### PROVIDED DATA

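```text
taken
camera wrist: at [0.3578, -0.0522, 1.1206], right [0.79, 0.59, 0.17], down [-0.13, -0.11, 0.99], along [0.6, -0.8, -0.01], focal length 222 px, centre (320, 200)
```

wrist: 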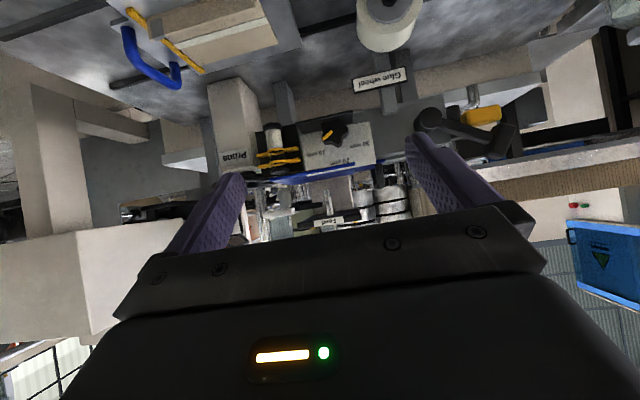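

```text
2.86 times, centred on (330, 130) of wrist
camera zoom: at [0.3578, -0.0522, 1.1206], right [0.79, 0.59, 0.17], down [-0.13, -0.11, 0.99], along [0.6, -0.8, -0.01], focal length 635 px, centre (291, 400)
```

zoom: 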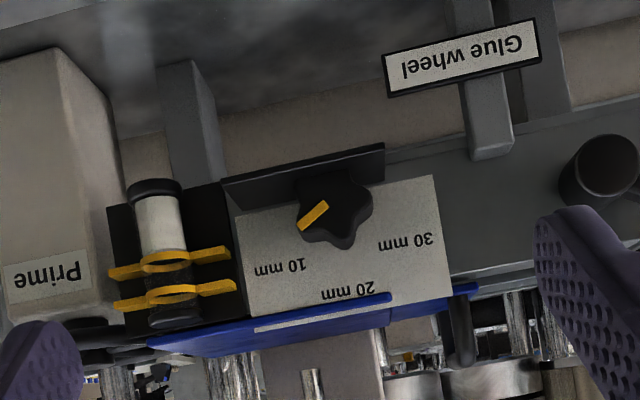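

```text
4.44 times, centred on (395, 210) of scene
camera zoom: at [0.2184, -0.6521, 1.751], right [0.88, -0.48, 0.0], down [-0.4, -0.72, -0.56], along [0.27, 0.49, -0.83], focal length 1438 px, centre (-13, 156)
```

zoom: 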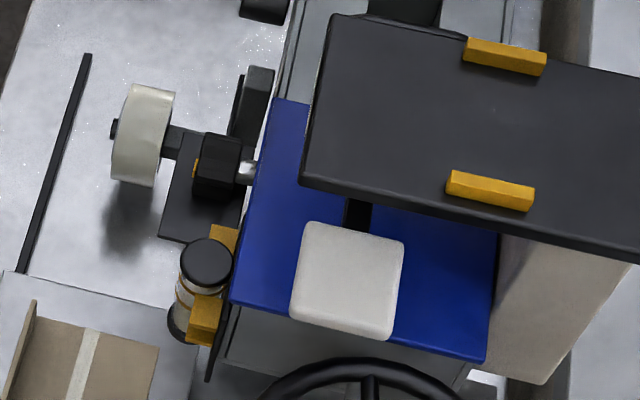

### SELECTED EXTRACT

![]() |
Foto Istimewa: Kantor Walikota Bukittinggi. |
Bukittinggi - Akhir-akhir ini isu yang paling santer terdengar dan menjadi sorotan masyarakat yakni netralitas Aparatur Sipil Negara (ASN) di kota Bukittinggi dalam masa kampanye pemilu tahun 2024. Hal tersebut berdasarkan laporan atau informasi yang masuk ke Bawaslu Bukittinggi dari berbagai unsur masyarakat.
Untuk itu dibutuhkan kerjasama dari para Anggota Pokja Netralitas ASN, TNI/Polri dan Anggota Pokja Isu-isu Negatif yang tergabung dari berbagai unsur, untuk memberikan informasi tentang adanya dugaan pelanggaran netralitas baik yang dilakukan oleh ASN termasuk dari TNI/Polri.
Hal tersebut disampaikan oleh Ridwan Afandi, S. Hum, Koordinator Divisi Penanganan Pelanggaran dan Penyelesaian Sengketa Bawaslu Bukittinggi saat melakukan Rapat Koordinasi bersama Anggota Pokja, pada Jumat, (26/01) di kantor Bawaslu Bukittinggi.
Lanjut Ridwan, semua informasi dari Bapak/Ibu atau dari masyarakat sangat berarti bagi Bawaslu Bukittinggi untuk melakukan penelusuran jika seandainya terjadi ketidak-netralan dari ASN di lapangan.
"Saat ini issue yang paling santer terdengar itu terkait netralitas ASN di Bukittinggi. Untuk itu kita sama-sama agar bisa mencegah terhadap isu-isu netralitas ASN, dan termasuk TNI/Polri di kota Bukittinggi," ujarnya.
Foto: Rapat Koordinasi Bawaslu Bukittinggi bersama Anggota Pokja di kantor Bawaslu Bukittinggi.

### WHAT TO WORK ON
**A.** Could you quote the selected extract from "Hal tersebut disampaikan" up to and including "Pokja di kantor Bawaslu Bukittinggi."?
**B.** Carry the selected extract on from its last sentence.

### EXPECTED RESPONSES
**A.**
Hal tersebut disampaikan oleh Ridwan Afandi, S. Hum, Koordinator Divisi Penanganan Pelanggaran dan Penyelesaian Sengketa Bawaslu Bukittinggi saat melakukan Rapat Koordinasi bersama Anggota Pokja, pada Jumat, (26/01) di kantor Bawaslu Bukittinggi.
Lanjut Ridwan, semua informasi dari Bapak/Ibu atau dari masyarakat sangat berarti bagi Bawaslu Bukittinggi untuk melakukan penelusuran jika seandainya terjadi ketidak-netralan dari ASN di lapangan.
"Saat ini issue yang paling santer terdengar itu terkait netralitas ASN di Bukittinggi. Untuk itu kita sama-sama agar bisa mencegah terhadap isu-isu netralitas ASN, dan termasuk TNI/Polri di kota Bukittinggi," ujarnya.
Foto: Rapat Koordinasi Bawaslu Bukittinggi bersama Anggota Pokja di kantor Bawaslu Bukittinggi.

**B.**
Sementara itu, Plt. Ketua Bawaslu Bukittinggi, Eri Vatria, yang juga selaku Koordiv. Hukum, Pencegahan Partisipasi Masyarakat dan Hubungan Masyarakat Bawaslu Bukittinggi, menambahkan ada 3 tantangan pemilu berintegritas di tahun ini, diantaranya, politik uang, politik identitas dan kekerasan politik.
Lanjut Eri Vatria, berbicara terkait dengan isu netralitas ASN, sebelumnya Bawaslu Bukittinggi pernah menindaklanjuti kasus walikota misalnya. Ada laporan masyarakat terkait dugaan kampanye terselubung salah satu paslon capres yang dilakukan oleh Walikota Bukittinggi.
"Namun setelah ditelusuri dalam kasus walikota ini, karena tidak ada saksi yang sama sekali diberikan, kemudian alat bukti (video) yang tidak asli (terpotong-potong) juga tidak bisa diuji. Sudah kita sampaikan di forensik Pekanbaru, mereka minta yang asli," kata Eri Vatria.
Lanjut Eri, kalau menurut ahli sebenarnya kalau unsur pelanggarannya itu sudah masuk. Tapi buktinya yang tidak ada. Sehingga kata ahli, biasanya hakim tidak akan mau memutus perkara pidana apalagi dengan bukti minimal.
"Sehingga kita tidak bisa menelusuri hal seperti itu," ujar Koordiv. Hukum, Pencegahan Partisipasi Masyarakat dan Hubungan Masyarakat Bawaslu Bukittinggi. (*)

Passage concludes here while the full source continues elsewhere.